I keep pleading with analysts to judge their commanders as they would judge their physicians. The truth is that we-- NATO as a whole and US military in particular-- have little say given how we botched Afghanistan. We were sort of surgeon and internist fighting over treatment of the patient. But medicine leaves a minutia documenting record so that you always clearly know where you've been. I know of no case of a physician or surgeon who changed the record after the fact to protect himself that didn't get found out by the patient's suing lawyer. This we cannot say relative to decision making at almost every level of command. As a case-in-point I offer Vietnam. The post-"defeat" historical analysis is still a mutilated and adulterated set of records, much of which is still hidden. Worst still, no one least not enough to get a clear sense of the dynamic social processes into which we intervened. The sudden Vietnamese need for a big brother after the collapse of the USSR and the Chinese effort to dominate SE Asia, has allowed us to think that we lost the war but won their hearts. NONSENSE!

Not only did they beat us in the field for many reasons, but they did it with far less cost to North Vietnam. Indeed, the end of the war was an economic disaster for THE OTHER SIDE. As a result, they sought out, not only business men, but also vets. Hanoi's goal was economic recovery as it raced with Beijing for domination of SE Asia.

Somehow, we have managed to turn that into a strange "success story," as if we managed to do the very "Americanization" that the Viet Cong was not allowing us to do over two decades. As soon as the war was over and the Communists sought our investments and military pacts, we managed to do what we had tried to do since 1950.

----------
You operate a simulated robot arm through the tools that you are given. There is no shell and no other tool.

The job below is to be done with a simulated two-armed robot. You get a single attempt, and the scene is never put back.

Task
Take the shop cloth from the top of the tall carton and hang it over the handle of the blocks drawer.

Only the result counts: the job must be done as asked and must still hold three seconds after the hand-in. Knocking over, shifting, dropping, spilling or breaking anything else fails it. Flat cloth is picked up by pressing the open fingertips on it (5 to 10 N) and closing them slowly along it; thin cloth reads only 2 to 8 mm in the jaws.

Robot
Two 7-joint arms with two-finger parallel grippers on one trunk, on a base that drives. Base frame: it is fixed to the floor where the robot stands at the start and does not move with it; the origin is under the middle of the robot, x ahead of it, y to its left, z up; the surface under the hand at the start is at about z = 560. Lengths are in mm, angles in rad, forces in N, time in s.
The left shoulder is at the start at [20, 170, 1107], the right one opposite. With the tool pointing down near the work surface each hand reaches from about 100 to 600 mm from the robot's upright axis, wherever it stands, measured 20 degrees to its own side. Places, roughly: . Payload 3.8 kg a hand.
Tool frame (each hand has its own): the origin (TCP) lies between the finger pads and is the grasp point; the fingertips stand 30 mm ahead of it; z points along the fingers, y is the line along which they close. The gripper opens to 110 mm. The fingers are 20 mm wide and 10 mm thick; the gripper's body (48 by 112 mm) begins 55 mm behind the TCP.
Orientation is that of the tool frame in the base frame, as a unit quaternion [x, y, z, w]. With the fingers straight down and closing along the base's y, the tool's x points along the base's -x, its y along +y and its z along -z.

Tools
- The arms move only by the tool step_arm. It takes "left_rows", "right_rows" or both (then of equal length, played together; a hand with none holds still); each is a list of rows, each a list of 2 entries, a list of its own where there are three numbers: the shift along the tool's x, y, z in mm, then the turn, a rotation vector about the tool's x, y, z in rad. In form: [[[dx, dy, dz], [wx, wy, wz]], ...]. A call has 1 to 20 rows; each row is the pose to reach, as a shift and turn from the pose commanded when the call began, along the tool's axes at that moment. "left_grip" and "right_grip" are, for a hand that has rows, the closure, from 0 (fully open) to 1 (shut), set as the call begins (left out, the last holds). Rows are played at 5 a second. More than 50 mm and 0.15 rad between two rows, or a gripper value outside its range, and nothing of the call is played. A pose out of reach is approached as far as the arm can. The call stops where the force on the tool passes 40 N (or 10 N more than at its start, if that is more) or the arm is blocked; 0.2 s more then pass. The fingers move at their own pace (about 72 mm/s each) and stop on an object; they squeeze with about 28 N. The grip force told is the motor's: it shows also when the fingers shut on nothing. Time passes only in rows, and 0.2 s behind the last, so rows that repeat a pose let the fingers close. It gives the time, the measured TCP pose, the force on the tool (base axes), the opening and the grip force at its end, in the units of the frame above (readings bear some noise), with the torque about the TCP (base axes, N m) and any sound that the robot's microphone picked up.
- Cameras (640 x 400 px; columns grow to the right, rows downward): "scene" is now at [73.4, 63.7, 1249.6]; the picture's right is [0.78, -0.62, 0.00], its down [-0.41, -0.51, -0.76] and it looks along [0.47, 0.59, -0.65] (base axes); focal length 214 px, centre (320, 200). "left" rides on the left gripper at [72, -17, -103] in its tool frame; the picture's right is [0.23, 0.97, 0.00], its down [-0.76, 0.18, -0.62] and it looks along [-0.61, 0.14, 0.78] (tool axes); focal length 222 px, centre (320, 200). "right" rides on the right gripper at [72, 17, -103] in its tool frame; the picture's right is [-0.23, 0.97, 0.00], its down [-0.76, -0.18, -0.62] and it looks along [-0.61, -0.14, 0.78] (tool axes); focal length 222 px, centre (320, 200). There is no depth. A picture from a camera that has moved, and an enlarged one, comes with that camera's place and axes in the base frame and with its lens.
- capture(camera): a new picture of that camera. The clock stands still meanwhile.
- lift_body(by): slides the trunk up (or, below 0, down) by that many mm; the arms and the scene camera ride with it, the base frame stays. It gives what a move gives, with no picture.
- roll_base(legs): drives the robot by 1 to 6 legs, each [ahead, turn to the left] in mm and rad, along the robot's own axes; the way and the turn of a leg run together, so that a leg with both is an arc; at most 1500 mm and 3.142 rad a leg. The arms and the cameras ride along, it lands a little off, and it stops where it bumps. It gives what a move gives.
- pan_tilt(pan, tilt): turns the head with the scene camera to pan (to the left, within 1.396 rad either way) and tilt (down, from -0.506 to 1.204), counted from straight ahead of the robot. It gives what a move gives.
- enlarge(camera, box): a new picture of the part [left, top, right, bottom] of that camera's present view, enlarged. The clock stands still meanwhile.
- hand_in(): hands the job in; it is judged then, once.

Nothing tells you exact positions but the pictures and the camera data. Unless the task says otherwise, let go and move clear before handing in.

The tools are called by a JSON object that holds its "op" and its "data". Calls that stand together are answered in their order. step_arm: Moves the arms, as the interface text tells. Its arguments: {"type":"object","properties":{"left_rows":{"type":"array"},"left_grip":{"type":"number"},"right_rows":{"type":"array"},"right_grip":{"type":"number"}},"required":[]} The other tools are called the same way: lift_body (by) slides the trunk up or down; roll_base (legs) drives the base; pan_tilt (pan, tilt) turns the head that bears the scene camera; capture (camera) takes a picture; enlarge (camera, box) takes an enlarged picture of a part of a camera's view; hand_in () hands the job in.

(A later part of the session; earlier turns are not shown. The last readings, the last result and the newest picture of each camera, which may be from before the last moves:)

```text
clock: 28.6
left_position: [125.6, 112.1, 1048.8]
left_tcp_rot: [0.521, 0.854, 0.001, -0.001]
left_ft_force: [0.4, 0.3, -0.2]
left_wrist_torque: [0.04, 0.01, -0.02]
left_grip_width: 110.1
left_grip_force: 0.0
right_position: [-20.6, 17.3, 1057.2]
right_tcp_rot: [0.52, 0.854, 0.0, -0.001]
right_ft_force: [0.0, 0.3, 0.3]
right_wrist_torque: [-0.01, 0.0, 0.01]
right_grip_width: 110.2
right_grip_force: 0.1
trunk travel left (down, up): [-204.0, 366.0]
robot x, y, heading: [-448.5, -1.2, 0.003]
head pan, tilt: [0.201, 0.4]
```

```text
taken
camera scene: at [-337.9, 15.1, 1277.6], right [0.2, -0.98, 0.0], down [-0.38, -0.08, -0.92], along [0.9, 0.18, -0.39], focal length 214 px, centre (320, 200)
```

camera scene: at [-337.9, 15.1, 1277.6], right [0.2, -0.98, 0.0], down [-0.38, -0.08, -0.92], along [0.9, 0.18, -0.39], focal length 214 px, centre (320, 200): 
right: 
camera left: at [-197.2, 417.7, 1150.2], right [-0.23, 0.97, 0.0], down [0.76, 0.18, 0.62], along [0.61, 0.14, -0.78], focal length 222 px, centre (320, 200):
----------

The fact is that we got possibly 4 million Vietnamese killed over those years and the bomb crater swimming pools behind the homes that survived, prove that we really didn't rebuild peasant Vietnam but left it possibly irreparable. Furthermore, the effects of Agent Orange are still appearing intensely on a daily basis.

Our war in Afghanistan was at least just as long and definitely almost as destructive as what we did to Vietnam. Can anyone wonder why US/NATO uniforms are the last things Afghans want to see there any longer? Of course, a lot of "our" Afghans would love terms that perpetuate their bonanzas from collaborating with us, but most Afghans-- in poll after poll-- want us out because, to them, we are represented by what we did: blow things up and, as West insisted: doing what we do best: "kill people."

It thus seems unfair to our troops and to the Afghans for us to continue our involvement there in terms of in loco parentis. We should pull out for both our sake and theirs. And, as after Vietnam, we should absorb all those Afghans who chartered their lives on the basis of our reckless promises. Not having stabilized that nation in over a decade but instead blew it up, perhaps our clinical skills have ceased to recommend any authority on our part. We were driven by self-serving and career building motives, mostly expressed through firepower. Now we should follow the Soviet example, recognizing our failure and then see IF we can share common interests from outside.

THE PHYSICIAN OR SURGEON WHO SO MESSED UP YOUR PHYSIOLOGY FOR SO LONG CANNOT PRETEND TO BE THE ONE TO FIX YOUR PATHOLOGY. The sooner we do that, the sooner we can talk in terms of common interests, nation to nation. All the "stabilization" Petraeus claims his "surge" produced in Iraq remains as a professional malpractice for us, whatever our intentions. We must allow the Afghans to choose their own leaders and then deal with alQaeda. We can't pretend to be the solution to Afghanistan's Taliban problem nor Pakistan's nuclear problems. By imposing ourselves recklessly in a military manner, we expose our weaknesses as a nation. It could invite rather than deter a new wave of terrorism. Whether COIN works or not is not the issue. The issue is our professional wouldn't want such a physician or surgeon in charge of your cure.

Ryan Evans

Fri, 02/24/2012 - 3:19pm

Bold concept and well-thought out. But this would take a level of diplomatic subtlety and local factional knowledge that is simply beyond the institutional capabilities of the US government and the Afghan government.